Theorem that I have to prove: Let $M$ be a smooth manifold, $f\colon M\to\mathbb{R}^n$ be a continuous map and let $S\subseteq M$ be a closed subset of $M$ such that the restriction $f_{|S}\colon S\to\mathbb R^n$ is smooth (this means that for all $p\in S$ there exists a neighbourhood $U_p$ of $p$ and a smooth map $g_p\colon U_p\to\mathbb{R}^n$ such that $g_{p|U_p\cap S}=f_{|U_p\cap S}$). Let $\epsilon\colon M\to (0,+\infty)$ be a continuous map. Then, there exists a smooth map $g\colon M\to\mathbb{R}^n$ such that
- $g(x)=f(x)\quad\forall x\in S$
- $\lVert {g(x)-f(x)} \rVert<\epsilon(x)\quad\forall x\in S$
In order to prove it I have to prove the fact that:
Fact 1: $\forall p\in M\quad\exists U_p$ neoighbourhood of $p$ , $g_p\colon U_p\to\mathbb R^n$ such that $g_p(x)=f(x)\qquad\forall x\in U_p\cap S\\ ||{g_p(x)-f(x)}||<\epsilon(x)\qquad\forall x\in U_p$.
My task is to use the following fact $0$ that is a consequence of theorem of partition of unity.

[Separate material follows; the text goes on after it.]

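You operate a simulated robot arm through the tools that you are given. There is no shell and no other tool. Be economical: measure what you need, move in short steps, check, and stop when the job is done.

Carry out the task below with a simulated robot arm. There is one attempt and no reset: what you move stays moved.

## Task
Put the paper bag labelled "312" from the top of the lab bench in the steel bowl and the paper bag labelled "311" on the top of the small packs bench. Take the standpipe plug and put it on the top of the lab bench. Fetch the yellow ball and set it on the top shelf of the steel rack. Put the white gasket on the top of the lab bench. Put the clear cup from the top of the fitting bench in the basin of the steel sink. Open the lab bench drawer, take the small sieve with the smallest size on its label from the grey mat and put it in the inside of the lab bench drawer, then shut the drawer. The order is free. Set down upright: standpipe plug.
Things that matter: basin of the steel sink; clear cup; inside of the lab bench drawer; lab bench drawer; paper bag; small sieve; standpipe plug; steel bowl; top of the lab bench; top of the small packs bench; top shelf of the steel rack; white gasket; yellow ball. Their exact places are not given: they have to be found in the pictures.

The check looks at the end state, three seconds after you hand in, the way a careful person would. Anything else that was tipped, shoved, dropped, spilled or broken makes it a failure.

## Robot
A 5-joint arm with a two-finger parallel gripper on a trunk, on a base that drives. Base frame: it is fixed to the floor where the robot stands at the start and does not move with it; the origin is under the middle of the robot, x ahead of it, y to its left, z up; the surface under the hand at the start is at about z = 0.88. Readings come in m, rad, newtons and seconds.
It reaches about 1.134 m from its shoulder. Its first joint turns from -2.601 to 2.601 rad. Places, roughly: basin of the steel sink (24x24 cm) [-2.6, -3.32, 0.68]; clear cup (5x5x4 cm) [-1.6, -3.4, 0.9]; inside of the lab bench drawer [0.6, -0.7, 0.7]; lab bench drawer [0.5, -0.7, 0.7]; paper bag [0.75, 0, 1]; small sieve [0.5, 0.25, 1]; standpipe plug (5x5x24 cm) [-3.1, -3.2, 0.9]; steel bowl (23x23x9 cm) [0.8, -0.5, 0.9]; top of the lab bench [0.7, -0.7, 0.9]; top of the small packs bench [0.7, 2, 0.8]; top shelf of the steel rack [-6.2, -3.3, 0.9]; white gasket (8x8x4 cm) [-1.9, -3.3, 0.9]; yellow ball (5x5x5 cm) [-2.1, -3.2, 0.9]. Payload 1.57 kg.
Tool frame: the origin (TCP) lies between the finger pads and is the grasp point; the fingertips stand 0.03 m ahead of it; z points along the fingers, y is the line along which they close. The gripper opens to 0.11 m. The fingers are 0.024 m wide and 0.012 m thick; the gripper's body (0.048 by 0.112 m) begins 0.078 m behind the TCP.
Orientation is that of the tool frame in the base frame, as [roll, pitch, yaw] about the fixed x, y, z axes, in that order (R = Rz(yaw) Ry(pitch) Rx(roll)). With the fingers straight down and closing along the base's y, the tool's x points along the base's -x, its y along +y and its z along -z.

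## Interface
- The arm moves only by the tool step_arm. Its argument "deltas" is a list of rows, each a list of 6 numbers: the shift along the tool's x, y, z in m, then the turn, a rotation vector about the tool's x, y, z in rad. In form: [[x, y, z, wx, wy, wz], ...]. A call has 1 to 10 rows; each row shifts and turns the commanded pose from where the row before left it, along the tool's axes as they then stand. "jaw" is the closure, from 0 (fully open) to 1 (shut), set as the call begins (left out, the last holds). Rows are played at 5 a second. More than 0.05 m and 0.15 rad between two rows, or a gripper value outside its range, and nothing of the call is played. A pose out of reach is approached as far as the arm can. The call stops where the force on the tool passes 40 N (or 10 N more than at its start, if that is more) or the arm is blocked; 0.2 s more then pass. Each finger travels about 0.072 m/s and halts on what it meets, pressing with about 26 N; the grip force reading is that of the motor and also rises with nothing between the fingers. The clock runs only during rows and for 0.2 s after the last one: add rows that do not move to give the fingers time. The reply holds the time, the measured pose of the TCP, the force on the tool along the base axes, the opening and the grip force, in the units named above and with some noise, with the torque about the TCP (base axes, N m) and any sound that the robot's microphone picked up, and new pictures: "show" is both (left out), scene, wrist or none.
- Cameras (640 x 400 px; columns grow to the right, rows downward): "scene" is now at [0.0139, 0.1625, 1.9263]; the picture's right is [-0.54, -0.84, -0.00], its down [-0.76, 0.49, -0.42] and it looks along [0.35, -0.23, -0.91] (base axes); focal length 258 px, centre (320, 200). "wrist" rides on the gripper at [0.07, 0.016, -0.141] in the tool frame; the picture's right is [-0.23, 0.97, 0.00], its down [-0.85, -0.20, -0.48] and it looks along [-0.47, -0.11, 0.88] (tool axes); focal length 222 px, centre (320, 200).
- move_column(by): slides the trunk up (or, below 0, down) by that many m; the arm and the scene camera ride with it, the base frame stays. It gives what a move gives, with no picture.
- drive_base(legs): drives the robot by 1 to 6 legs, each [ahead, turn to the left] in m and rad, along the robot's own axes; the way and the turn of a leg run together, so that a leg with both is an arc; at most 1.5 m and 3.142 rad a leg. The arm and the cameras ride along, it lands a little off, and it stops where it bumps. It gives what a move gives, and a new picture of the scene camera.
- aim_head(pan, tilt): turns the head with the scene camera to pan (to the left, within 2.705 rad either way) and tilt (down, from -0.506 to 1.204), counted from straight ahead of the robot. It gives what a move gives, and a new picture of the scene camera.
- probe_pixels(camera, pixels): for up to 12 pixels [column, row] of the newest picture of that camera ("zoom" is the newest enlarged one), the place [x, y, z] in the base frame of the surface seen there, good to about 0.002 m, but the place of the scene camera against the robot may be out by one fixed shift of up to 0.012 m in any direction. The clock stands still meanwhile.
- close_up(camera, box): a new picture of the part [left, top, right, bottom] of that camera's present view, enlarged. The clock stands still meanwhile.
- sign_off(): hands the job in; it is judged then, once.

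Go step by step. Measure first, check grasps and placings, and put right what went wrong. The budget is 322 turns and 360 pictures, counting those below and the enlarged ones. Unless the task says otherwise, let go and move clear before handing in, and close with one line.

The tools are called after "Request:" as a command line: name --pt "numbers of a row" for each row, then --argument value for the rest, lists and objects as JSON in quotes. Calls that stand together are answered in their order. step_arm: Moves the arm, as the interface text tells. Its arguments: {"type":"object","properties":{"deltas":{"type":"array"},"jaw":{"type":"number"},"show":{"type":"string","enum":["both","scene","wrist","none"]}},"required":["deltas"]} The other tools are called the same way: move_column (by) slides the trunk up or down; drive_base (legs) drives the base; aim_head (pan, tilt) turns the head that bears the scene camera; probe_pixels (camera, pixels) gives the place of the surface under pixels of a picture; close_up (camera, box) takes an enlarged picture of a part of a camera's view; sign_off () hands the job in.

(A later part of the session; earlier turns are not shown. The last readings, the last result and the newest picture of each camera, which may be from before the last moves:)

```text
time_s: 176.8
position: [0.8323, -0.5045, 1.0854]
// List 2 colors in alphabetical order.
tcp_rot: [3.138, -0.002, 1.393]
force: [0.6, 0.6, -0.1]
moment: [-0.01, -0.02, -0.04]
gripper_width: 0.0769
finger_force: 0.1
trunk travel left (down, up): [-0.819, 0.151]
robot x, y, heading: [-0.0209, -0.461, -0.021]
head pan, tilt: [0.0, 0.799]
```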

Fact 0: if $f\colon S\to\mathbb{R}^n$ is a smooth map, where $S\subseteq M$ is closed, then there exists a smooth map $F\colon M\to\mathbb{R}^n$ such that $F_{|S}=f$. Can anyone help me by proving FACT 1, please?
Given $F_S$ and $p$ by fact 0, it suffices to find some neighbourhood $U_p$ of $p$ where $|F_S(x)-f(x)|<\epsilon(x)$ for all $x \in U_p$, then you can just take $g_p:=F_S|_{U_p}$. There is a property of the function $h(x):=F_S(x) - f(x)$ which means you can always choose such a neighbourhood - what do you know about the function $f$, that is true on all of $M$?
The continuity of $\epsilon$ means that $\epsilon$ does not approach 0 on a sequence of points approaching $p$. Think about why this wouldn't work at $p=(0,0)$ if $M=\mathbb{R}^2$, and $\epsilon(x):=\frac{1}{n}$ at $(\frac{1}{n},0)$, $n \in \mathbb{Z}_+$ and $\epsilon(x):=1$ otherwise.